EXERCISE REQUIREMENTS: How does the reading text go on? Write the next part.

Start of READING TEXT

To detect small frequency offsets in the add channels, through channels, drop channels and/or branch through channels compared to the intended add, through, drop and/or branch through channels, respectively, a monitoring system consistent with the present disclosure may include boundary channel filter shapes. In general, the boundary channel filter shape(s) may be configured to pass channels only in the boundary(s) between the intended add and through channels and/or the intended drop and branch through channels, while blocking other channels. The optical power passed by the boundary channel filter shapes changes substantially with small frequency offsets. The monitoring system may detect the optical power passed by the boundary filter shape(s) and provide an output indicating a fault in the trunk and/or branch filter configurations if the optical power passed by the boundary filter shape(s) does not meet a predetermined expected amount of optical power.

FIG. 5, for example, includes waveform diagrams illustrating an add channel filter shape, a through channel filter shape and first and second boundary channel filter shapes for a monitoring system 204 consistent with the present disclosure. The add channel filter shape and the through channel filter shape may configured as described above in connection with FIGS. 3A and 3B. In particular, the add channel filter shape is configured to pass the add channels that are intended to be added by the OADM 202 from the branch path through the branch filter configuration 208 and block the through channels from the trunk path that are intended to be passed through the OADM and the trunk filter configuration 206. The through channel filter shape is configured to pass the through channels from the trunk path that are intended to be passed through the OADM 202 and the trunk filter configuration 206 and block the add channels that are intended to be added by the OADM from the branch path and pass through the branch filter configuration 208. When the monitoring system 204 detects that the amount of optical power passing through the add or through channel filter shape is different, e.g. ±20%, from a pre-determined expected amount of power, then a fault exists in the trunk or branch filter configuration 206, 208, or the trunk or branch couplers 210, 212.

The first boundary channel filter shape is configured to pass boundary channels at a first boundary 504 between the through channels and the add channels and to block all other channels. The boundary channels passed by the first boundary channel filter shape may, for example, include a portion of the through channels that are intended to be passed through trunk filter configuration 206 and a portion of the add channels that are intended passed through the branch filter 208 configuration at the first boundary 504. The second boundary channel filter shape is configured to pass boundary channels at a second boundary 506 between the through channels and the add channels and to block all other channels. The boundary channels passed by the second boundary channel filter shape may, for example, include a portion of the through channels that are intended to be passed through trunk filter configuration 206 and a portion of the add channels that are intended passed through the branch filter 208 configuration at the second boundary 506. When the monitoring system 204 detects that the amount of optical power passing through the first and/or second boundary channel filter shapes is different, e.g. ±20%, from a pre-determined expected amount of power associated with the first and second boundary channel filter shapes, then a fault exists in the trunk or branch filter configuration 206, 208, or the trunk or branch couplers 210, 212.

End of READING TEXT
Start of MATERIAL

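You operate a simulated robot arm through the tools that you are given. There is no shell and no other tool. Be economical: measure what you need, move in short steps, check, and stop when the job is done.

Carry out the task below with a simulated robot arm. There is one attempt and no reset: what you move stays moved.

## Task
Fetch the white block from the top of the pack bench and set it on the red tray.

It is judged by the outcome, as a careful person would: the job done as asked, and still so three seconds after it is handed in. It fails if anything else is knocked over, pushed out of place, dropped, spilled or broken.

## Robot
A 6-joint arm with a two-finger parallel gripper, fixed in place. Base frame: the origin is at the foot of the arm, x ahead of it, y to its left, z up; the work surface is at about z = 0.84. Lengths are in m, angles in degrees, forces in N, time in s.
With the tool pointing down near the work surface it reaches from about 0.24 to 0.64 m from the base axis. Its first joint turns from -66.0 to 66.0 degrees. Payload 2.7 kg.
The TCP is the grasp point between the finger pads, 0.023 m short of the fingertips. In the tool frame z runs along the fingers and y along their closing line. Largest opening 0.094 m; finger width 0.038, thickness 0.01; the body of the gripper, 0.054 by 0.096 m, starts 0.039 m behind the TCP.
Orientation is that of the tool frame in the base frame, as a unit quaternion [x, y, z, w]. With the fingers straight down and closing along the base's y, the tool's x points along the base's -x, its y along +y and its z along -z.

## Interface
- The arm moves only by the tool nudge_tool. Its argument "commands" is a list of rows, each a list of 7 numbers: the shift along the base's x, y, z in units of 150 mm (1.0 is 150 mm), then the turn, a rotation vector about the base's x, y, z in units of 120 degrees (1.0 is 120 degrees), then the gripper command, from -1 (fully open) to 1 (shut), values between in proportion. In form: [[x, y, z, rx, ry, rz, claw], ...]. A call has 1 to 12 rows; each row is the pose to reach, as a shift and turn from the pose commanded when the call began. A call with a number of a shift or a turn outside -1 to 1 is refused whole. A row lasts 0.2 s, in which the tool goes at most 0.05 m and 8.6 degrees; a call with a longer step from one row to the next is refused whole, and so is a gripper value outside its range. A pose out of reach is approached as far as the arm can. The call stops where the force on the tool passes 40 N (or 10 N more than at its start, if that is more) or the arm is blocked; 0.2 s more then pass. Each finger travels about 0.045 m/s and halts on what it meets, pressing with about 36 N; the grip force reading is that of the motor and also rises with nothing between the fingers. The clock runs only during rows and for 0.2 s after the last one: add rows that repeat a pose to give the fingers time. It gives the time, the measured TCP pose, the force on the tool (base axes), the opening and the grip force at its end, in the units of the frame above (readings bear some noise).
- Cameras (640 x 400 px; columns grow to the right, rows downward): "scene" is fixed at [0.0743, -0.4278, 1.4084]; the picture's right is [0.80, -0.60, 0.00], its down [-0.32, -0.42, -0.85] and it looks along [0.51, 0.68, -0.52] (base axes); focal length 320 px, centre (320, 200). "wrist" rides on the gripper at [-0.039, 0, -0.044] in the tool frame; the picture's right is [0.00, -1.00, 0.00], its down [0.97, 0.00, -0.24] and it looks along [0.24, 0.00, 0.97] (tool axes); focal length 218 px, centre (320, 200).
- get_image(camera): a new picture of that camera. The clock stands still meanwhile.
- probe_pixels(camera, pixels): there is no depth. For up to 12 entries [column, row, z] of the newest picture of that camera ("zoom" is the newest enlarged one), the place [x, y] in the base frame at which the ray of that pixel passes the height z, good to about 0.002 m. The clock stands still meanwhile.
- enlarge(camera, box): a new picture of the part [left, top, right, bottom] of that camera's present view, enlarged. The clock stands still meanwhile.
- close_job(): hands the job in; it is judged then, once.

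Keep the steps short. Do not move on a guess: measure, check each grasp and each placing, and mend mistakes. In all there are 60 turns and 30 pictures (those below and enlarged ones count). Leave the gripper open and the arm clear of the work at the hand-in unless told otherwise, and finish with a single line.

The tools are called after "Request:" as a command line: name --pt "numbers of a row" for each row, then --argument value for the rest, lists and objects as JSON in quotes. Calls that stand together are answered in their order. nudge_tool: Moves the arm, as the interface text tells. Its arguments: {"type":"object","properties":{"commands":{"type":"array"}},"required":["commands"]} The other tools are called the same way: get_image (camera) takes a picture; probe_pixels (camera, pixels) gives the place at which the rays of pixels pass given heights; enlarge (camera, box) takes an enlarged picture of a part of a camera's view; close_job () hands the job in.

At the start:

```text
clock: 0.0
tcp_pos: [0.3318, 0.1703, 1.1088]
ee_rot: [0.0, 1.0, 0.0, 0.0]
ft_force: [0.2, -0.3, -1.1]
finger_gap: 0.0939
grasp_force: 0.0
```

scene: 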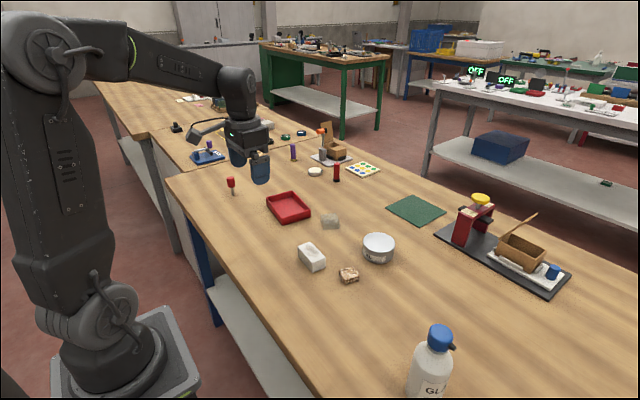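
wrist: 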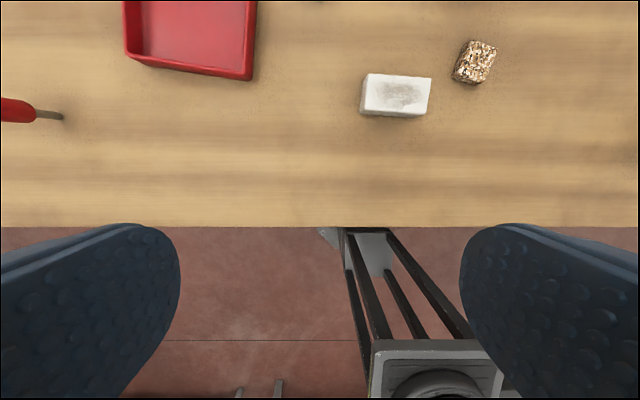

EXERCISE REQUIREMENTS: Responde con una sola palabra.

End of MATERIAL

RESPONSE BELOW:
In the configuration shown in FIG. 5, for example, the monitoring system may pass the predetermined expected amount of optical power through the add channel filter shape and the through channel filter shape, i.e. depending upon the setting for the predetermined expected amount of power for the add and through channel filter shapes. However, the first boundary channel filter shape would pass an amount of optical power that is greater than a predetermined amount of optical power associated with the first boundary channel filter shape, and the second boundary channel filter shape may pass an amount of optical power that is less than a predetermined amount of optical power associated with the second boundary channel filter shape, indicating that the add channels are misaligned relative to the intended add channels in the direction of the first boundary 504, i.e. to the left in FIG. 5. This fault may be indicated by one or more of the filter status signal(s) (FIG. 2) of the monitoring system 204.

If, however, the add channels in the trunk monitor signal were misaligned relative to the intended add channels in the direction of the second boundary 506, i.e. to the right in FIG. 5, the first boundary channel filter shape may pass an amount of optical power that is less than a predetermined amount of optical power associated with the first boundary channel filter shape, and the second boundary channel filter shape would pass an amount of optical power that is greater than a predetermined amount of optical power associated with the second boundary channel filter shape. In response to the optical power passed by the boundary channel filter shapes, therefore, the filter status output(s) of the monitoring system may indicate the direction of misalignment of the add channels. In response to the filter status output(s), the filter configurations may be reconfigured to pass the intended add channels.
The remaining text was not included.